* start *

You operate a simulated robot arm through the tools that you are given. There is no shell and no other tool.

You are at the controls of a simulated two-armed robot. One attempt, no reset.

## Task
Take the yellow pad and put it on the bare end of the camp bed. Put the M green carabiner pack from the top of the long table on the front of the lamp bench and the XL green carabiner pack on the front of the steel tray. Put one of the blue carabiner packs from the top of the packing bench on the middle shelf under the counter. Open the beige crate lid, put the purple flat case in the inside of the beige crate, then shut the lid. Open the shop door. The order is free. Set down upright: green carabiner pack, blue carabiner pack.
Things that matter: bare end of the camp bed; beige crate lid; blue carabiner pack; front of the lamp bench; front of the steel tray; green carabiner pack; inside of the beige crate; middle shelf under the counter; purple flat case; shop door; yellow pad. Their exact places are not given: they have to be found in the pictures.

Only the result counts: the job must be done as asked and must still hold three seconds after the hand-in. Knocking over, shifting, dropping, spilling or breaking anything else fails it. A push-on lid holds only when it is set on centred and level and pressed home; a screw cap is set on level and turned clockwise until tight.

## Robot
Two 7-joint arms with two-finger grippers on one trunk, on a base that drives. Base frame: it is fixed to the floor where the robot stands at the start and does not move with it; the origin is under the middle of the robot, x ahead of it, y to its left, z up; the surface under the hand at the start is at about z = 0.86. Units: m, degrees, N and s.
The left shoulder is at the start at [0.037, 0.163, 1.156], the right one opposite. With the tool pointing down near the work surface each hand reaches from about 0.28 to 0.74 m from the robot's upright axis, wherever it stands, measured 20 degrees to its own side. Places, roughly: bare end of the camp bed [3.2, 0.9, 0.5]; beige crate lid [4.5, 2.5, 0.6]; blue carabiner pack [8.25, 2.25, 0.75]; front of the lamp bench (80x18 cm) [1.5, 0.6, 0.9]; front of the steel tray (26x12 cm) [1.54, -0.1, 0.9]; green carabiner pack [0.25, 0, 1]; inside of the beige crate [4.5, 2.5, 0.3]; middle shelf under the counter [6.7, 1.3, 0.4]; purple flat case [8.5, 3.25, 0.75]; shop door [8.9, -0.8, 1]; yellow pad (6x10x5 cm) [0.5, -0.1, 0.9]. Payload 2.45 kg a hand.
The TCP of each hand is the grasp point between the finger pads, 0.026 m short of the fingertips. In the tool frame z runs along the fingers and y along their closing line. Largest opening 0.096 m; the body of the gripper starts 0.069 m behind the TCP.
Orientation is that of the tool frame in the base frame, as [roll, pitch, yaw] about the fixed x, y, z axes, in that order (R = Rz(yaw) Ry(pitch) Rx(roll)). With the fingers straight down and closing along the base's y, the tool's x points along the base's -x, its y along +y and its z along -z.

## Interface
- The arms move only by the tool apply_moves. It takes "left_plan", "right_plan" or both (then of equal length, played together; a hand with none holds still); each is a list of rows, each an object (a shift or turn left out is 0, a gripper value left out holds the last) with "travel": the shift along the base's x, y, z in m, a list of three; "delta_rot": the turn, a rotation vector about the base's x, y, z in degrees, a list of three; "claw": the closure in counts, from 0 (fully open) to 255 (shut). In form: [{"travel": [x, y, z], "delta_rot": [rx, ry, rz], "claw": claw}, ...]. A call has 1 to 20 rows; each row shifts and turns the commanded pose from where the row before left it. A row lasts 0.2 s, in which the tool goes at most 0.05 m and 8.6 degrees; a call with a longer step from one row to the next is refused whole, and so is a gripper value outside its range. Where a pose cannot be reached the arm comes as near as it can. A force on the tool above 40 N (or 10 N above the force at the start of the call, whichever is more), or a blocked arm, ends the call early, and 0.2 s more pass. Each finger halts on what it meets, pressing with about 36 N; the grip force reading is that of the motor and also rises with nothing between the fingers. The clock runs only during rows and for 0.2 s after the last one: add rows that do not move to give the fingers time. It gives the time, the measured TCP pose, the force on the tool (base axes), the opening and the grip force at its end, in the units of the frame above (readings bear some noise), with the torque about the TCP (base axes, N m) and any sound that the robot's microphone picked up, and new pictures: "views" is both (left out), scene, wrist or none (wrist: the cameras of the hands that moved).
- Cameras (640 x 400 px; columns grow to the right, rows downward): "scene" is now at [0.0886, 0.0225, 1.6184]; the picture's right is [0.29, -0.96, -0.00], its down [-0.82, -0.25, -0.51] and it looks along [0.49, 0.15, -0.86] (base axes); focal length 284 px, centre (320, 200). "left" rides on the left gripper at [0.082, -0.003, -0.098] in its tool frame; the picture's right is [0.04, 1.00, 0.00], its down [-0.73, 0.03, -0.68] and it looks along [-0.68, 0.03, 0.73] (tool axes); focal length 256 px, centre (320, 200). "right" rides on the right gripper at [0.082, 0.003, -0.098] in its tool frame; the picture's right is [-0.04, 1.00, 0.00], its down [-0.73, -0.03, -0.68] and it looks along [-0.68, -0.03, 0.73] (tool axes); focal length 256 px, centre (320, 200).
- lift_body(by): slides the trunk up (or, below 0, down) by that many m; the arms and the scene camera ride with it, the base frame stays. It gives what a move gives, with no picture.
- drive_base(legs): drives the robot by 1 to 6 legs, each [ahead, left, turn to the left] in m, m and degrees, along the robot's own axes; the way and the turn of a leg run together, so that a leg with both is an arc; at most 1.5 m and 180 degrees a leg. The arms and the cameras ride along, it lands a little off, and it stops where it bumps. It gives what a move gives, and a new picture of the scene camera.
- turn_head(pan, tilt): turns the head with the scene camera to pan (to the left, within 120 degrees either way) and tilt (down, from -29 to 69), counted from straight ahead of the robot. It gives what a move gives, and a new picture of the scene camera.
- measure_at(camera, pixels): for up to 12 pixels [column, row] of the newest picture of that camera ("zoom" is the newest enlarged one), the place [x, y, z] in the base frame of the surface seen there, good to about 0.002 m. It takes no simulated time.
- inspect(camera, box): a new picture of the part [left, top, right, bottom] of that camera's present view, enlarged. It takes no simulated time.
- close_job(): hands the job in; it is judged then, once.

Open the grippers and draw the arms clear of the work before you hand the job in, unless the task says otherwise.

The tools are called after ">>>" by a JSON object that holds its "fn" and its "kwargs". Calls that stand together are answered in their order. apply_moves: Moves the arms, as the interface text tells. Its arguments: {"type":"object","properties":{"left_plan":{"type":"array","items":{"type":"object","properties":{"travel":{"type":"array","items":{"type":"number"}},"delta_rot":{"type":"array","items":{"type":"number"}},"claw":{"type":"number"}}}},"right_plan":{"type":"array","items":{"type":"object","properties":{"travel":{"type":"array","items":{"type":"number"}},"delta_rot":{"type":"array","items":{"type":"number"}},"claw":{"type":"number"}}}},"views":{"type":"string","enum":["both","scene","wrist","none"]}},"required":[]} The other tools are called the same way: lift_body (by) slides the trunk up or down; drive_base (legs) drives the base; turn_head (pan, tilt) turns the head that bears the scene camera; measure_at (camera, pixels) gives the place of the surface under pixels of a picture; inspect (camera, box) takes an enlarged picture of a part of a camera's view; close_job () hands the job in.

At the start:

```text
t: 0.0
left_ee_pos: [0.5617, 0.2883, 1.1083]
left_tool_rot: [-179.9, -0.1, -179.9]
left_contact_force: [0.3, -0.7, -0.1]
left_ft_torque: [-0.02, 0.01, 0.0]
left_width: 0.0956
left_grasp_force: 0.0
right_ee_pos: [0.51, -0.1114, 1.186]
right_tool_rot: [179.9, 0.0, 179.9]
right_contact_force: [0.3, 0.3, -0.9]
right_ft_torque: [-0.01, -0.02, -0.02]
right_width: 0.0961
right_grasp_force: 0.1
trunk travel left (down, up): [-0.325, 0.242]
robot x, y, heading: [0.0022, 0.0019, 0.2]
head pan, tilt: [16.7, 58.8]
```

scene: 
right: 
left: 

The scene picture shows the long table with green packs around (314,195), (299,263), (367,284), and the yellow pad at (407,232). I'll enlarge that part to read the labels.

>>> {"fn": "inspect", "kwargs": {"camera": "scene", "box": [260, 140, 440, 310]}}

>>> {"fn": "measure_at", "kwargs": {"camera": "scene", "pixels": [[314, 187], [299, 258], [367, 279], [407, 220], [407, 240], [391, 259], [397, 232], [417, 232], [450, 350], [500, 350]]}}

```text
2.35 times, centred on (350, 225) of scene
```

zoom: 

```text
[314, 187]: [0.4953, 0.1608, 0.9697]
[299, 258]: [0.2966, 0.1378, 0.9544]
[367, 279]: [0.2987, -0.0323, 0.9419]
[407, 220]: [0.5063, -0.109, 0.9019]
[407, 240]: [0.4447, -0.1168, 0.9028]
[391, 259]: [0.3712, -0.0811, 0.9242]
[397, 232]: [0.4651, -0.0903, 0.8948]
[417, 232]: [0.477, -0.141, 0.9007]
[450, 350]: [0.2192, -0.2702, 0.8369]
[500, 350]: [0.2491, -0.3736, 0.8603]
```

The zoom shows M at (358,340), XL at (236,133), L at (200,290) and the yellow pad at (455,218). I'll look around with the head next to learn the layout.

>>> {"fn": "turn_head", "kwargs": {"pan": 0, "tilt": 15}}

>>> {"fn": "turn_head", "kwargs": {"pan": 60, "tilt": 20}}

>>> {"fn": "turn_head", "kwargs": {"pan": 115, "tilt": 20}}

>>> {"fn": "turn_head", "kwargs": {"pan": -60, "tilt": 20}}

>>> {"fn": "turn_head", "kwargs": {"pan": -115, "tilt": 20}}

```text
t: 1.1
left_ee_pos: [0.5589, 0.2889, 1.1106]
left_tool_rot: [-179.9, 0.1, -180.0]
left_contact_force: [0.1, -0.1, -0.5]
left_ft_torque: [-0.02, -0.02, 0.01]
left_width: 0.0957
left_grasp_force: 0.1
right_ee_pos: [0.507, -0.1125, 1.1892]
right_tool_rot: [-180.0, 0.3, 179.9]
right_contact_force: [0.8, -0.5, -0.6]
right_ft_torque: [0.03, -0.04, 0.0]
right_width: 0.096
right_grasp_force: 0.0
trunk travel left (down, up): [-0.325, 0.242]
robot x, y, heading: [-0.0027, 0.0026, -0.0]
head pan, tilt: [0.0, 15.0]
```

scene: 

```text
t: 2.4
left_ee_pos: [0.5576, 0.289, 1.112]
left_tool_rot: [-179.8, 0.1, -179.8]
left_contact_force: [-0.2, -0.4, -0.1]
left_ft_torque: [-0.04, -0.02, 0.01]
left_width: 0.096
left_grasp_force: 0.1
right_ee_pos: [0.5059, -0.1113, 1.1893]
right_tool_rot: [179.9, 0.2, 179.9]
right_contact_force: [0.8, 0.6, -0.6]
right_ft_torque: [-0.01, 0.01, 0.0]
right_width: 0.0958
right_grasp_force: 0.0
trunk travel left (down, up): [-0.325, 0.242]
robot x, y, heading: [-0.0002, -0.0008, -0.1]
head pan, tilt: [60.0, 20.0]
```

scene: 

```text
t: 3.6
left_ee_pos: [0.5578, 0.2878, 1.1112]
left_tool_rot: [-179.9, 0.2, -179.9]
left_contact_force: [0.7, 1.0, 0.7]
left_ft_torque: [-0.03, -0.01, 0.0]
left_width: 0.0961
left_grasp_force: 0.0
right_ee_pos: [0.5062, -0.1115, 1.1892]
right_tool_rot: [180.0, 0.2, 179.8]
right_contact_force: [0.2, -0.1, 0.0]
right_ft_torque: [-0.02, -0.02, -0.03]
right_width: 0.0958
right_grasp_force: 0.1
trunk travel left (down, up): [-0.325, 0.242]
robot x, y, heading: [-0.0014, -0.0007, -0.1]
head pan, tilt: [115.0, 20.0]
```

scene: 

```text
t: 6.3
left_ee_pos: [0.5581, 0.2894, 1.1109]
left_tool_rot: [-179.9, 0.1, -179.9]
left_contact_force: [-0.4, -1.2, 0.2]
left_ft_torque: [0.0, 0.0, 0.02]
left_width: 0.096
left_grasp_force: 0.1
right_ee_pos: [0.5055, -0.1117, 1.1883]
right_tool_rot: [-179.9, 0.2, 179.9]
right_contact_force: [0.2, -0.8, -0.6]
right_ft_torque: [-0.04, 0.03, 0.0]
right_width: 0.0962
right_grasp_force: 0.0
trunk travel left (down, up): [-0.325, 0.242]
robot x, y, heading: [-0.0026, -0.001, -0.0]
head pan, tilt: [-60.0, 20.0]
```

* end *

EXERCISE PROMPT: From the opening line of the data above, please print each line as written up to and including the line that contains "Take the yellow", and nothing more.

PROBLEM SOLUTION:
You operate a simulated robot arm through the tools that you are given. There is no shell and no other tool.

You are at the controls of a simulated two-armed robot. One attempt, no reset.

## Task
Take the yellow pad and put it on the bare end of the camp bed. Put the M green carabiner pack from the top of the long table on the front of the lamp bench and the XL green carabiner pack on the front of the steel tray. Put one of the blue carabiner packs from the top of the packing bench on the middle shelf under the counter. Open the beige crate lid, put the purple flat case in the inside of the beige crate, then shut the lid. Open the shop door. The order is free. Set down upright: green carabiner pack, blue carabiner pack.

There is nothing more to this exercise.